══ DATASET EXTRACT ══

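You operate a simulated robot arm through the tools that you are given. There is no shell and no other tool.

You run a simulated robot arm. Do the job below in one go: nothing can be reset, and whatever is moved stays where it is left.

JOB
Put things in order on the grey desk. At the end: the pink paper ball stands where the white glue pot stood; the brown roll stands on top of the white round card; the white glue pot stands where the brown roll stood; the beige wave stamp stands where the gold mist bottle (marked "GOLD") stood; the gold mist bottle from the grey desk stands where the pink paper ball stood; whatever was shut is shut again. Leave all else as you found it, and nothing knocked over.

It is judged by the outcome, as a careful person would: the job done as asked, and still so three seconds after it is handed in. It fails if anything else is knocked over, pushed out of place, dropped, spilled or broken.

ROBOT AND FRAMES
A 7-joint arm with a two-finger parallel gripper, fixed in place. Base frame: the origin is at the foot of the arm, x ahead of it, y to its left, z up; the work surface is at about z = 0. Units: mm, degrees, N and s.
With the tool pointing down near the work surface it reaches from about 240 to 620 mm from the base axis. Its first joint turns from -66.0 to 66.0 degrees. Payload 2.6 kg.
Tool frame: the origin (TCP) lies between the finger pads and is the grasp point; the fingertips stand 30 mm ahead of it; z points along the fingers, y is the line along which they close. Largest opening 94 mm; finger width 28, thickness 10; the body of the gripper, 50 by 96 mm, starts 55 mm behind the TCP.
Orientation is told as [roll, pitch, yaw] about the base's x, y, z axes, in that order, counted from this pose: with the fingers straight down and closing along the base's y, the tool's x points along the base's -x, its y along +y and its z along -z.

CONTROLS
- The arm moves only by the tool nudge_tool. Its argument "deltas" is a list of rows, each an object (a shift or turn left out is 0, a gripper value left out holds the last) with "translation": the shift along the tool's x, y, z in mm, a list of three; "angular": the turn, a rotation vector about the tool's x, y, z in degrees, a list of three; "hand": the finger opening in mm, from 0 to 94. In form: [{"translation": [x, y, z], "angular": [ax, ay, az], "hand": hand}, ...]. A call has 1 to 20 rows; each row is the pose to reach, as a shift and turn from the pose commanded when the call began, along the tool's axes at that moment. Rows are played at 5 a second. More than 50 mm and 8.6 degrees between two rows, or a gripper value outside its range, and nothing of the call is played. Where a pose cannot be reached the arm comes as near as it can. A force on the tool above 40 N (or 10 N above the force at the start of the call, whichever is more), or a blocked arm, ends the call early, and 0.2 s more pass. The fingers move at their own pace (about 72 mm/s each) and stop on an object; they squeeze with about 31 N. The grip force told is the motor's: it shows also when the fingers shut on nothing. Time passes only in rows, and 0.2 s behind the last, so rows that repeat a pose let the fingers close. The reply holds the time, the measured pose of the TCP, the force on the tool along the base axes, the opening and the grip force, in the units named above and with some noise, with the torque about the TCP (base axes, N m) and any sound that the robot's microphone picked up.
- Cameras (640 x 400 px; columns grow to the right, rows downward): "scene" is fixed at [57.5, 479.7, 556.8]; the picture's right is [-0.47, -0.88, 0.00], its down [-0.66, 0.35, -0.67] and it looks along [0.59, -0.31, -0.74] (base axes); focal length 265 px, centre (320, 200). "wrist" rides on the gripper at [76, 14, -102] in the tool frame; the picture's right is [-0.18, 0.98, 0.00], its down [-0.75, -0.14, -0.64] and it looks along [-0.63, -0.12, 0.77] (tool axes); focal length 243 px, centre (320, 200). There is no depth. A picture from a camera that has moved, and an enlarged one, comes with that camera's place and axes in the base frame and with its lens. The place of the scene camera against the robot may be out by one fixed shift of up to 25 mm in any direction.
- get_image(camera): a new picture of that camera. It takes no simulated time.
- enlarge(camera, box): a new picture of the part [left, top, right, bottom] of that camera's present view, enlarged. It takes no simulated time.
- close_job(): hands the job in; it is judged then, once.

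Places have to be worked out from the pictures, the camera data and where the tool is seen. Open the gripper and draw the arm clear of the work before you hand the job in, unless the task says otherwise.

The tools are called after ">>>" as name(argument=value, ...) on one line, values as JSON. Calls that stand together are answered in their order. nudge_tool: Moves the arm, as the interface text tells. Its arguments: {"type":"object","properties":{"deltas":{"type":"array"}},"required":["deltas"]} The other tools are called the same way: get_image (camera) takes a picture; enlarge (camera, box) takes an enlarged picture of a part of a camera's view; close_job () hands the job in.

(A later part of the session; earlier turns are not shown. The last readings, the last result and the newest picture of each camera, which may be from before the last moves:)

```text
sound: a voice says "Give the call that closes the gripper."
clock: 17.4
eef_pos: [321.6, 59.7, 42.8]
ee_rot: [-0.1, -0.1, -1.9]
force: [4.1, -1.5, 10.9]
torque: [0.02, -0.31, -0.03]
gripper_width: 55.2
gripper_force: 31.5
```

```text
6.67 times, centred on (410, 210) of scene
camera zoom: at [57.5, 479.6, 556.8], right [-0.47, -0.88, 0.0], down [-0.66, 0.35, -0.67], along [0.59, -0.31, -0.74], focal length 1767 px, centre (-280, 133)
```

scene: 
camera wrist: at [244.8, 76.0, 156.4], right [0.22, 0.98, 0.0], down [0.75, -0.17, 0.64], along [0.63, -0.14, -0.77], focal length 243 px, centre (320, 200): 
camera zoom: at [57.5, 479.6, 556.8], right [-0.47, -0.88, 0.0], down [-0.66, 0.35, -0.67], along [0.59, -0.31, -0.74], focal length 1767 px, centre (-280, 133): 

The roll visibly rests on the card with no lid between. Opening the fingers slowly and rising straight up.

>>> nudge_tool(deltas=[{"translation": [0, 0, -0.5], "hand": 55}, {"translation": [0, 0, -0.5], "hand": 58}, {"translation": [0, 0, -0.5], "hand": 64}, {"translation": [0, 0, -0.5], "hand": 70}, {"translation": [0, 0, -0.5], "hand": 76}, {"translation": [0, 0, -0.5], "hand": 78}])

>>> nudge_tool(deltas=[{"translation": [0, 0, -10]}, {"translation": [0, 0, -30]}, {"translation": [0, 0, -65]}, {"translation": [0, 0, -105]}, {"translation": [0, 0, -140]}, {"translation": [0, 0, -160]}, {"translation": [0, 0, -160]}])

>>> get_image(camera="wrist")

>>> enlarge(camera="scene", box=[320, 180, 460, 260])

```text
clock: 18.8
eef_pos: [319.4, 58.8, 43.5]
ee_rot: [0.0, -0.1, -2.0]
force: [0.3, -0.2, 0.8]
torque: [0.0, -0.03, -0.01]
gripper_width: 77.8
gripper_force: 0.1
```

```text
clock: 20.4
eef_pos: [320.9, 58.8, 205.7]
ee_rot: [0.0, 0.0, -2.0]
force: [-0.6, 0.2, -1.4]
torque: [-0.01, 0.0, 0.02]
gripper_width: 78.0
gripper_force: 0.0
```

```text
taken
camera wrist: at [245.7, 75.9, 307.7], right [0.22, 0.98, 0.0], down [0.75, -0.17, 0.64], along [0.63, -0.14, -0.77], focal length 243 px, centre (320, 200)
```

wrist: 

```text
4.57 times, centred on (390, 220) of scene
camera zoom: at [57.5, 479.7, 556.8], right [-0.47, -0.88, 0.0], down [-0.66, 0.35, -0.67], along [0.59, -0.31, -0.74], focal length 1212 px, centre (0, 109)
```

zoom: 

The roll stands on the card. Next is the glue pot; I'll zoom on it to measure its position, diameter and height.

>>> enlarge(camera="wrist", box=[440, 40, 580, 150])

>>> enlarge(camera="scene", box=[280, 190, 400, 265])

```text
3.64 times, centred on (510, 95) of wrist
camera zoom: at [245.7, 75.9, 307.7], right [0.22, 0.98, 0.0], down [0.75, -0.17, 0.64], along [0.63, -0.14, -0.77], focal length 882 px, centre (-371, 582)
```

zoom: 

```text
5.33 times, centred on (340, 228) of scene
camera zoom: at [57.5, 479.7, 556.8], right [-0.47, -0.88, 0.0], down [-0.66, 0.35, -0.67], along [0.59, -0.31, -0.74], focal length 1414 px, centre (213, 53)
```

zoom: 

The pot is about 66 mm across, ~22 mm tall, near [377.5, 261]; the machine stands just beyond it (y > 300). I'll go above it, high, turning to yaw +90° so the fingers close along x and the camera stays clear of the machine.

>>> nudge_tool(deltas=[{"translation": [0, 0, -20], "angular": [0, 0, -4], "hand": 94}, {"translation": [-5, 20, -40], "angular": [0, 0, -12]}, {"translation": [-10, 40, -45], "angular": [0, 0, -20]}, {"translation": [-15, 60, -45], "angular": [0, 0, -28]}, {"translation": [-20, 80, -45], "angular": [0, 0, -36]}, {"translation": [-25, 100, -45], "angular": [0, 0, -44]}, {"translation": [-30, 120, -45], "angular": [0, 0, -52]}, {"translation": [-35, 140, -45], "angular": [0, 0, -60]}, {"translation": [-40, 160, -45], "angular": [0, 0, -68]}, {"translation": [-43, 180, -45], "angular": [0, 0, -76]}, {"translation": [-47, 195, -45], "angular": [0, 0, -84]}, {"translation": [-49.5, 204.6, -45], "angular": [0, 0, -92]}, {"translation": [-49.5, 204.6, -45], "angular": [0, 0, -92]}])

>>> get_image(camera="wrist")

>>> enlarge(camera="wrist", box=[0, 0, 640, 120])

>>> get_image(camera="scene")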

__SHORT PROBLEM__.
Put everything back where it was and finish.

═══

__SHORT PROBLEM__.
Show every line above in which the word "says" occurs.

__RESULT OF THIS TASK__.
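Places have to be worked out from the pictures, the camera data and where the tool is seen. Open the gripper and draw the arm clear of the work before you hand the job in, unless the task says otherwise.
sound: a voice says "Give the call that closes the gripper."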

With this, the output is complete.